* _WORK INSTRUCTIONS_
1. What does the passage say from "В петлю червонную" through "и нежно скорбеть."? Give the exact wording.
2. Write the next part of the passage, the one that starts with "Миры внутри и".
* START PASSAGE *
Миры внутри и вне кинозала противопоставлены, и это один из самых простых приемов построения стихов о кино, но интересно, как иррадиирует навязчивый колористический ингредиент киносеанса. От cinéma[686] до «синева» один-два фонетических шага[687], и синь заливает сначала дела фильмические —
Аппарат раскинул золотую россыпь
Оживело в полумраке полотно…
И мелькнули синие матросы,
Промелькнул в кустах Махно…
Мне кино напомнило тяжелые годины
(Не уйдут суровые минуты без следа).
Не забыть тех лет, как с «Яблочком» по Украине
Пронеслась махновская орда.
Промелькнул знакомый бронепоезд
(Синий дым валил из поддувал)…[688] —
а затем и окрестности кинотеатра, как в стиховой ретроспекции Петра Семынина «Кинематограф» (1967), описывающей кинотеатр «Гигант» в Новониколаевске в 1920-е годы с теми же упомянутыми выше «Красными дьяволятами»:
Лампочки гасли, и в темноте
Синий стрекочущий луч аппарата,
Рамку примерив на чистом холсте,
Вдруг сокрушал неподвижность квадрата.
Скрытый за ширмой старик музыкант
Пальцами, скрюченными от простуды,
Бил по роялю, и мощный каскад
Тотчас смывал руготню, пересуды.
<…>
После сеанса, в снегу, без огней,
Улицы были прямым продолженьем
Синей страны, — я скитался по ней,
Изнеможенный воображеньем[689].
Возможно, и в следующем примере агрессивное вторжение холодной синевы в ало-багрово-кумачовое спровоцировано темой кинематографа (в молодости — синематографа):
Века трещит, века поет
Ночей и дней кинематограф.
Галерка звезд в ладоши бьет
От нескончаемых восторгов.
Полоски аленькие зорь
Между квадратиками фильмы.
У боженьки сегодня корь,
И стекла кумачом обвили мы.
В петлю червонную луны
Иудой синим лезет вечер…
Ах, эти губы неземные,
Заката губы, человечьи…[690]
Так же синеет от соседства с кинозалом пространство вокруг кинотеатра в другом примере, где обратим внимание и на легализованное темнотой жестовое поведение зрителя:
Я просил у вас немного участья,
Жалобно рассказывал о себе,
А на экране — трогательная Аста[691]
Умела так тонко и нежно скорбеть.
* END PASSAGE *
* START SUPPLIED INFORMATION *
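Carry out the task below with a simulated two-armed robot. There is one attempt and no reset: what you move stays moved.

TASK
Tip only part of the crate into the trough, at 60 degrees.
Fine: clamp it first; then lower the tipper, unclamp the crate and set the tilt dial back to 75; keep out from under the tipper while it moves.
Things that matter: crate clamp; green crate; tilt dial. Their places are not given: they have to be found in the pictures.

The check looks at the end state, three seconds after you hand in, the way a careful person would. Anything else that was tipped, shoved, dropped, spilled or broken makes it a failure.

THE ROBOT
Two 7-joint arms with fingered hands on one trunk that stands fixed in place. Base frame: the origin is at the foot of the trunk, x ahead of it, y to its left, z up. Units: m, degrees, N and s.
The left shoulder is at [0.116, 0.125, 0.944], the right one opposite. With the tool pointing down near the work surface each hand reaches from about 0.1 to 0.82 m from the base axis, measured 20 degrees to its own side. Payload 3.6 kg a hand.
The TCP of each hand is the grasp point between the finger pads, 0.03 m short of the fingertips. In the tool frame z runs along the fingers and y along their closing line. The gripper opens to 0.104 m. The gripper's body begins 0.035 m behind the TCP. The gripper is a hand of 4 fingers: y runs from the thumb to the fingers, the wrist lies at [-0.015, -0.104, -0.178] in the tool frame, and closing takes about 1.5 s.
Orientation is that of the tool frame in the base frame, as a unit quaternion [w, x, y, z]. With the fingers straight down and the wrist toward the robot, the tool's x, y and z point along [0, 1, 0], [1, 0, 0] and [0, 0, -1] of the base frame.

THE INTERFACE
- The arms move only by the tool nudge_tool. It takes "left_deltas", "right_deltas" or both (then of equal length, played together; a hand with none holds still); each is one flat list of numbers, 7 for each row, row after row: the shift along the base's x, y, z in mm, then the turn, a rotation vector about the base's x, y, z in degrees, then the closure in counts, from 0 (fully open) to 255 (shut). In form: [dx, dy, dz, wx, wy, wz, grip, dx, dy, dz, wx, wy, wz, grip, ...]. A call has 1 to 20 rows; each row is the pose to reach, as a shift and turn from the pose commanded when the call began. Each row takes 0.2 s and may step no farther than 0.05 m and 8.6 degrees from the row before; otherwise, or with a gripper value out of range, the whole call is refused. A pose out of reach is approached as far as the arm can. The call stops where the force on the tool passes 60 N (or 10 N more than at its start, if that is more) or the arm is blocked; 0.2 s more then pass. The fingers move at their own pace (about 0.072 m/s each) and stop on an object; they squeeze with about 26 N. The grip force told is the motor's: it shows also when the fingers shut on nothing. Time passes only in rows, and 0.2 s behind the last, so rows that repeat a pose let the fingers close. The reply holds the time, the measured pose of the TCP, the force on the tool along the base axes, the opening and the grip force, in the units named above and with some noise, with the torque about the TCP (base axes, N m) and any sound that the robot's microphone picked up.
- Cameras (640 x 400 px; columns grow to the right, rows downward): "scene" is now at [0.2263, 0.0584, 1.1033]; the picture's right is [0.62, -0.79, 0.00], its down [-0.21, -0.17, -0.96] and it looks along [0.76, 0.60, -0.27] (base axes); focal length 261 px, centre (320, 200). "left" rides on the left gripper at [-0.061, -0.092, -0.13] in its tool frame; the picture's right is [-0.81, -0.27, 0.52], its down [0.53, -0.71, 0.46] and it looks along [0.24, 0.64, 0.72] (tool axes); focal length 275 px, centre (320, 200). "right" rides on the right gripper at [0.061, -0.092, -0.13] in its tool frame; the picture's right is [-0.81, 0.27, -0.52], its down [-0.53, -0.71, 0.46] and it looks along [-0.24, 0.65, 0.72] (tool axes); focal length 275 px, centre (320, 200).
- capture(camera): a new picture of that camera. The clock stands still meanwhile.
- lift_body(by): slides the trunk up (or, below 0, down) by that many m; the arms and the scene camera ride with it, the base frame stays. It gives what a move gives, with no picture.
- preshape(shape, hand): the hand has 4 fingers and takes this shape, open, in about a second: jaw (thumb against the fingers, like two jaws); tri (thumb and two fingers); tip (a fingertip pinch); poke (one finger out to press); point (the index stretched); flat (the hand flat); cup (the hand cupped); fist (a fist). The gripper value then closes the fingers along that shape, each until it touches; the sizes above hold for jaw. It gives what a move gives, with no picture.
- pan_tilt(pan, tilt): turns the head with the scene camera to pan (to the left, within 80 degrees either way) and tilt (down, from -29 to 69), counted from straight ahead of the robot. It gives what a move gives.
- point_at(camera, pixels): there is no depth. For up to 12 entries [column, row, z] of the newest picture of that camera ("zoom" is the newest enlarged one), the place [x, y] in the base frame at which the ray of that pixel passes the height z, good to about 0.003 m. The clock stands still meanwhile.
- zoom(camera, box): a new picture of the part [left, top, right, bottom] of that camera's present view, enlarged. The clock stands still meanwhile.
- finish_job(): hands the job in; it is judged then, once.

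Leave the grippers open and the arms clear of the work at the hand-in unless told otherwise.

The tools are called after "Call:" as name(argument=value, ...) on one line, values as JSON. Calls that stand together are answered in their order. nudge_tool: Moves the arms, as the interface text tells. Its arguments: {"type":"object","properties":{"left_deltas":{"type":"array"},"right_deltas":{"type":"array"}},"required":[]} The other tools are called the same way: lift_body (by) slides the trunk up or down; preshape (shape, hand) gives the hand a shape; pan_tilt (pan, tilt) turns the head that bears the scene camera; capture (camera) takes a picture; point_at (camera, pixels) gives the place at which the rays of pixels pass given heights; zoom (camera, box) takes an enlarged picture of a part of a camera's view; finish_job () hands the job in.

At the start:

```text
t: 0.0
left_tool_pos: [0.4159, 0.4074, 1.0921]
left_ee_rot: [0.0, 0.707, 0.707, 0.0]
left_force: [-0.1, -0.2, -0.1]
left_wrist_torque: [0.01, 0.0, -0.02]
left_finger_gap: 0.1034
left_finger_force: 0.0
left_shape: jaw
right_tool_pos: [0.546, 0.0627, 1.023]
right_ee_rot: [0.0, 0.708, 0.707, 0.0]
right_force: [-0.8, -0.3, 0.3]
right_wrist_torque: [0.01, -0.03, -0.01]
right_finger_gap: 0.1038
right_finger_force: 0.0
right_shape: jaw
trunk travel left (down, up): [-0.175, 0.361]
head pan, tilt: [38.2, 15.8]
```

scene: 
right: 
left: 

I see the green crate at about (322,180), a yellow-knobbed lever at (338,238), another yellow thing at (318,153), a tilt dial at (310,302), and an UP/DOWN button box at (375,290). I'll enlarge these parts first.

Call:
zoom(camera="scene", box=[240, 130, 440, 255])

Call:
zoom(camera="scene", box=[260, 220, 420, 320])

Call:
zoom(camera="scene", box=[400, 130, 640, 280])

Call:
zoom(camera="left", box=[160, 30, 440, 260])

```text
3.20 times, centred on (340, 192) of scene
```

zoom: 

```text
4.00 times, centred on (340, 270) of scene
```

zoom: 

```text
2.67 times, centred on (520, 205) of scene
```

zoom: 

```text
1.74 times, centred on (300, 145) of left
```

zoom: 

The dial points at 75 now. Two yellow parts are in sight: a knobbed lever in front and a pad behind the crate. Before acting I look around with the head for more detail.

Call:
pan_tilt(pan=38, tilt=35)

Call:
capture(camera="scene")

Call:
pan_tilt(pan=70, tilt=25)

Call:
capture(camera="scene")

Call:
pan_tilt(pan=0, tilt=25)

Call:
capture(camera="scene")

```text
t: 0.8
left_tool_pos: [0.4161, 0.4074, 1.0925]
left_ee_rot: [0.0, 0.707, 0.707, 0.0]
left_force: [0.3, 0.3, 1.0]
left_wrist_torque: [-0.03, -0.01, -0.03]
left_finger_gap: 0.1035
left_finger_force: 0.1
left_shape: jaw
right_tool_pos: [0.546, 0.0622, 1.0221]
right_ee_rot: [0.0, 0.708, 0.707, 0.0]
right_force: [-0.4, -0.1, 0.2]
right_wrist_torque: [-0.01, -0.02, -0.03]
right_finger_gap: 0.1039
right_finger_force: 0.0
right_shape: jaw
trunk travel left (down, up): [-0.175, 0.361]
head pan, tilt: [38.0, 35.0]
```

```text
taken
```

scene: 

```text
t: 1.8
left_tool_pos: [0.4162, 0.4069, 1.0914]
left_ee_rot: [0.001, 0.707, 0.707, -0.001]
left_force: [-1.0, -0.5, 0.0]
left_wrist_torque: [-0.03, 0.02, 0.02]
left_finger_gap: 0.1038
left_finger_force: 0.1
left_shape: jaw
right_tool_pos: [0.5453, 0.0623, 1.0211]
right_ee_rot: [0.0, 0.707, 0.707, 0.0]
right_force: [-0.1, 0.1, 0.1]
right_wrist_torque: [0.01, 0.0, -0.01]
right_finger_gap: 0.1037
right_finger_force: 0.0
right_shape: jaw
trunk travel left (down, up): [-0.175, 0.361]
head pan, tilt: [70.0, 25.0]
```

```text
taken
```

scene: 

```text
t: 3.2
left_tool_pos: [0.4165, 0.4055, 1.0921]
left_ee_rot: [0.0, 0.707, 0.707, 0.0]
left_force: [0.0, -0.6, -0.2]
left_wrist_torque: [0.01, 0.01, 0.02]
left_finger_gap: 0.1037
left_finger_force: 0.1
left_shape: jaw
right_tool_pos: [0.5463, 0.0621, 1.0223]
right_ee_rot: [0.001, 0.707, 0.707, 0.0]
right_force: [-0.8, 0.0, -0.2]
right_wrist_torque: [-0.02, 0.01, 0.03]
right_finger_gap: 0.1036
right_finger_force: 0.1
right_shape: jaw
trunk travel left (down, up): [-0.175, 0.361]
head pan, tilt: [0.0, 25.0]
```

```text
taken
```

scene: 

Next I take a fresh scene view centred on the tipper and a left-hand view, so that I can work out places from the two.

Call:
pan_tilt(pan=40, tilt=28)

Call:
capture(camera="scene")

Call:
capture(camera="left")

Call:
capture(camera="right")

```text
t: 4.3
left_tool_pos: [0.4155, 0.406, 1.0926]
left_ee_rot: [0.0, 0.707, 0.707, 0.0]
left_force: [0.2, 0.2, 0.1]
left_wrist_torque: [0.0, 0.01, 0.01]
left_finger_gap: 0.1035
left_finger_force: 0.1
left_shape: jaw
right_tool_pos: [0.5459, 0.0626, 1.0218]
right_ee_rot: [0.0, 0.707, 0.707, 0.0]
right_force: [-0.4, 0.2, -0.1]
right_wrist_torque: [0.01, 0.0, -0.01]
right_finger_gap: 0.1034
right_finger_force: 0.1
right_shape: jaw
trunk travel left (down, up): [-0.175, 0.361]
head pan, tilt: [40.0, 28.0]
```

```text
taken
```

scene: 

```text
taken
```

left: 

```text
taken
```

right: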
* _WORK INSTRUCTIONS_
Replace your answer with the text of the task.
* END SUPPLIED INFORMATION *
* _TASK-BY-TASK RESULTS_
1.
В петлю червонную луны
Иудой синим лезет вечер…
Ах, эти губы неземные,
Заката губы, человечьи…[690]
Так же синеет от соседства с кинозалом пространство вокруг кинотеатра в другом примере, где обратим внимание и на легализованное темнотой жестовое поведение зрителя:
Я просил у вас немного участья,
Жалобно рассказывал о себе,
А на экране — трогательная Аста[691]
Умела так тонко и нежно скорбеть.

2.
Я гладил вашу теплую руку,
Робко сняв пушистую перчатку.
Скрипач чеканил четкие звуки,
А плачи рояля рыдали сладко.
Когда же мы вышли на синий воздух,
Небо маячило мишурой звезд.
Вы, кажется, сказали, что очень поздно,
И слова — были влажны от слез.
Вас так растрогала милая Аста!
Вы даже забыли мою любовь.
Конечно, в жизни — все напрасно,
Зато на экране — прекрасна кровь. <…>[692]
Подобное поведение можно разглядеть сквозь темь образцово-футуристического стихотворения Романа Якобсона, рисующего острый миг в биографии дамы в синем костюме (цвета «électrique»), забредшей в электротеатр:
В электро ты в костюмие электрик
Так силуэтна в такт миг глаз там темь сон бра
Дерзка рука соседа экран быстростр всяк штрих
Коль резв спортсмен хвать юлкий мяч и рад ляб трюк[693]
Менее дерзкий с виду жест во тьме кинозала на Невском, 88, описан Софьей Парнок (в соседстве с неотвязной синевой) тогда же в середине 1910-х:
Этот вечер был тускло-палевый,
Для меня был огненный он.
Этим вечером, как пожелали Вы,
Мы вошли в театр «Унион».
Помню руки, от счастья слабые,
Жилки — веточки синевы.
Чтоб коснуться руки не могла бы я,
Натянули перчатки Вы.
Ах, опять подошли так близко Вы,
И опять свернули с пути!
Стало ясно мне: как ни подыскивай,
Слова верного не найти.
Я сказала: «Во мраке карие
И чужие Ваши глаза…»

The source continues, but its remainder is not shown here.